TEXT:
^^^^^^^^
シニア研修とは?シニア研修が果たす役割や研修内容を解説
定年延長の流れが進むなか、優秀な人材が活躍し続けるために、シニア世代の人材育成を強化する組織が増えています。 そこで本記事では、シニア研修の概要やシニア研修が果たす役割、効果的な研修内容について解説します。担当者の方はぜひ参考にしてください。
- 01.シニアのキャリア転機とは
- 02.シニア研修が果たす役割
- 03.シニア研修としておすすめの研修
- 04.シニア研修後に注意すべきポイント
- 05.まとめ
01シニアのキャリア転機とは
多くのビジネスパーソンは、日々仕事に打ち込むなかで自身のキャリアについて再考する転機が訪れますが、シニア層についても同じことがいえます。 では具体的に、シニア世代がキャリア転機を考えるきっかけとは、どのようなものが挙げられるのでしょうか。下記で詳しく見ていきましょう。
シニアのキャリア転機には主に以下の4つがあります。
- 1:役職定年
- 2:出向
- 3:転籍
- 4:職種転換
1.役職定年
役職定年後に、仕事内容や役割が変わることは珍しくありません。独立行政法人高齢・障害・求職者雇用支援機構の調査によると、役職を降りたあとの主な仕事・役割は「所属部署の主要な業務」が52.8%で、仕事が変わらない人が約半数でした。 一方で「社員の補助・応援」が20.3%、「部下マネジメント等の管理業務」が10.8%、「所属部署の後輩社員の教育」が5.4%など、役職定年者に補助・サポート業務を任せるケースも多いようです。 業務内容変更は「これまで培ってきた知見を活かせない」「いちから業務のノウハウを構築するのが大変」といった理由から、キャリアチェンジを検討する事由になり得ます。役職定年後にどのような業務を任せるかについては、委任時に雇用者としっかり話しあっておくことをおすすめします。
^^^^^^^^
TASK INSTRUCTIONS:
1. Cite the text exactly. Begin with "- 01.シニアのキャリア転機とは" and finish with "シニアのキャリア転機には主に以下の4つがあります。".
2. How does the text go on? Write the next part.
^^^^^^^^
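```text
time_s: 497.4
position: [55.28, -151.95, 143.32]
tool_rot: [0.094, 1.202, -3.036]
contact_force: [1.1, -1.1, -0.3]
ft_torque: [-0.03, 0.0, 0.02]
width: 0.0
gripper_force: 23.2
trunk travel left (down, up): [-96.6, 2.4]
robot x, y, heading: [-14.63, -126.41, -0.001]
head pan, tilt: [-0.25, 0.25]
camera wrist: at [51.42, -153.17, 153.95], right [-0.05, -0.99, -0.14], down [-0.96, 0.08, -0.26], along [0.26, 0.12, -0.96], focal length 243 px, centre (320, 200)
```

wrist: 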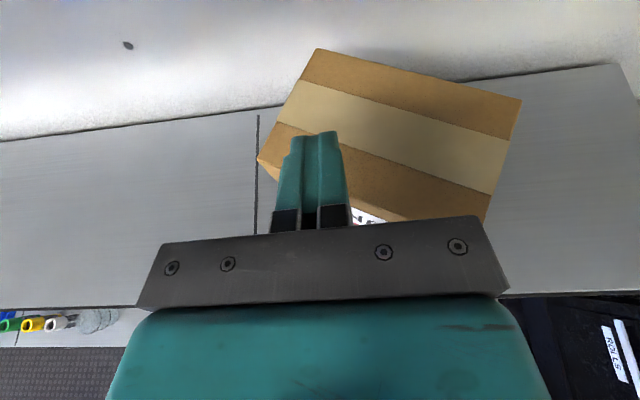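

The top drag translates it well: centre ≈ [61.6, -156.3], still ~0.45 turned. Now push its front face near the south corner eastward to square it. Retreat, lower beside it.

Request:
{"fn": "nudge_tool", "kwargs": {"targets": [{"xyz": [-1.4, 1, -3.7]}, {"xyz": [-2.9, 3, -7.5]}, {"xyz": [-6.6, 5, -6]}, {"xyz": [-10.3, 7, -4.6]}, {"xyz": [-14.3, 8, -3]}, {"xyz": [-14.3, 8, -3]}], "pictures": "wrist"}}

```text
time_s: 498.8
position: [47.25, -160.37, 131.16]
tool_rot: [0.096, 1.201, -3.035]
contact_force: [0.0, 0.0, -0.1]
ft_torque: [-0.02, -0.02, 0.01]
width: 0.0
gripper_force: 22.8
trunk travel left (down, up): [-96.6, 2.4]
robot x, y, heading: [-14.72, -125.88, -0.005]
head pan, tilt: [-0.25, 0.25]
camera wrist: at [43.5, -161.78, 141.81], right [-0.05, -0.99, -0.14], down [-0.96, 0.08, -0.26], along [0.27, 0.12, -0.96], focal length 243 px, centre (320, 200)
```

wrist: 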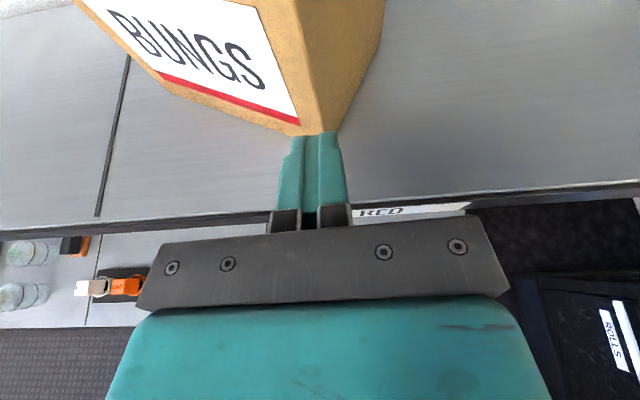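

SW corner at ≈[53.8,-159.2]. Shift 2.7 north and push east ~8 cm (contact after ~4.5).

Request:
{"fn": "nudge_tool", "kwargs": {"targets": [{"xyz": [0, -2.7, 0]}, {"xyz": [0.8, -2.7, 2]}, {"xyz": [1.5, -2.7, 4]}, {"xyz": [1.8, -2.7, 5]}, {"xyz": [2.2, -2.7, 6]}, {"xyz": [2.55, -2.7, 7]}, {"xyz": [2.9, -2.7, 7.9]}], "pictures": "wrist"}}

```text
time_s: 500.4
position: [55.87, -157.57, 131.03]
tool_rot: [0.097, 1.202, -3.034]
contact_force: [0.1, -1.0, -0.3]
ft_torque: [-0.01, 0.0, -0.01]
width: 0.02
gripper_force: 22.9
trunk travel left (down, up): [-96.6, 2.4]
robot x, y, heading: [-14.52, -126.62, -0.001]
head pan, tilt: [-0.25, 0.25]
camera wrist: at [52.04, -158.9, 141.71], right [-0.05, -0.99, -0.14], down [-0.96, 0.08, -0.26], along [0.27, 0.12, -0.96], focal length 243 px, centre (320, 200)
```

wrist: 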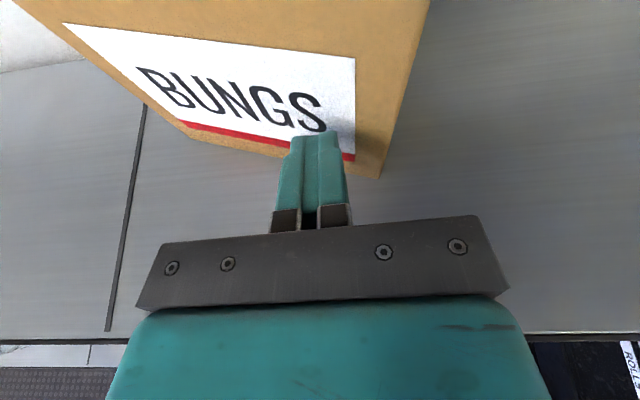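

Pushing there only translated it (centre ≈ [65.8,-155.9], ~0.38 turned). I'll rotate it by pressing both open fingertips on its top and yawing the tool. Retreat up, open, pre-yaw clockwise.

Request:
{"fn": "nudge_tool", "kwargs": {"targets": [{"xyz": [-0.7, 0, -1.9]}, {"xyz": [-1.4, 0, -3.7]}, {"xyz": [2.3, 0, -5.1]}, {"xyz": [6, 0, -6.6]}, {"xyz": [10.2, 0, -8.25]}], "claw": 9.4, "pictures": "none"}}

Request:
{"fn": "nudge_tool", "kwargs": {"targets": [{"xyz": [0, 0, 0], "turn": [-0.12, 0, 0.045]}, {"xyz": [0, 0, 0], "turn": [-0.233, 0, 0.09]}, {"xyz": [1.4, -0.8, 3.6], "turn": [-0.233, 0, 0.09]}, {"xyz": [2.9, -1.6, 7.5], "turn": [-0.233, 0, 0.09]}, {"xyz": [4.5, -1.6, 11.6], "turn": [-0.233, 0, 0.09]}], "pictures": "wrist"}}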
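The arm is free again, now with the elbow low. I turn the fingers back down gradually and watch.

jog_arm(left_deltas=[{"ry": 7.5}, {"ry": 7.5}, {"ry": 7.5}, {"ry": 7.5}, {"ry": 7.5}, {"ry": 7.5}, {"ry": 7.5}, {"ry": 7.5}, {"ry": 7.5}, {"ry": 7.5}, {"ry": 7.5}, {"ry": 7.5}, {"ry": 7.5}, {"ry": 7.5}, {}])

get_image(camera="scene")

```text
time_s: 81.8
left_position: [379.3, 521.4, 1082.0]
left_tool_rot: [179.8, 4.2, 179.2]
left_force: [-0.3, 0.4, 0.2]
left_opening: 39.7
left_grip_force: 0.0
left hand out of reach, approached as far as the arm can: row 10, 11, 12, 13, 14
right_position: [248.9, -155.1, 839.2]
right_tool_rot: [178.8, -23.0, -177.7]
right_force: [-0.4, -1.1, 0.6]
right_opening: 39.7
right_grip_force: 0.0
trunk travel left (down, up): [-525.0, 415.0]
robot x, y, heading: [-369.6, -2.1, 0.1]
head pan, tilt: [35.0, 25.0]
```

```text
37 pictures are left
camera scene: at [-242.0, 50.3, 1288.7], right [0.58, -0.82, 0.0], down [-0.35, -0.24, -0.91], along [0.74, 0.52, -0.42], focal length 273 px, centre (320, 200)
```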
^^^^^^^^
PER-TASK OUTPUTS:
1.
- 01.シニアのキャリア転機とは
- 02.シニア研修が果たす役割
- 03.シニア研修としておすすめの研修
- 04.シニア研修後に注意すべきポイント
- 05.まとめ
01シニアのキャリア転機とは
多くのビジネスパーソンは、日々仕事に打ち込むなかで自身のキャリアについて再考する転機が訪れますが、シニア層についても同じことがいえます。 では具体的に、シニア世代がキャリア転機を考えるきっかけとは、どのようなものが挙げられるのでしょうか。下記で詳しく見ていきましょう。
シニアのキャリア転機には主に以下の4つがあります。

2.
2.出向
「出向」とは、一般的には企業が社員との雇用契約を維持したまま、業務命令によって社員を子会社や関連会社に異動させ、就労させることです。 企業によっては出向時には雇用者の意思と関係なく、補佐的な業務に就かせるケースもあります。ただ、人は無理やり押しつけられた業務に対して、モチベーションを感じにくいものです。そのため、シニア層には進路の自己決定を促せるよう、伏線的なキャリアコースを設けたほうがよいでしょう。
3.転籍
本籍をほかの所属に移す「転籍」も、キャリアチェンジを検討するきっかけとなるようです。転籍では、在籍している会社を退職し、新たに転籍先の労働者となります。そのため給与水準や労働時間、休日・休暇などは、転籍先の労働条件が新たに適用されることが一般的です。今まで在籍していた会社の子会社や、関係会社である場合が多いため、給与や福利厚生などの待遇が悪くなることが予想されます。 今までの待遇と今後の待遇を比較した際に、キャリアチャンジを検討する雇用者は少なくないのです。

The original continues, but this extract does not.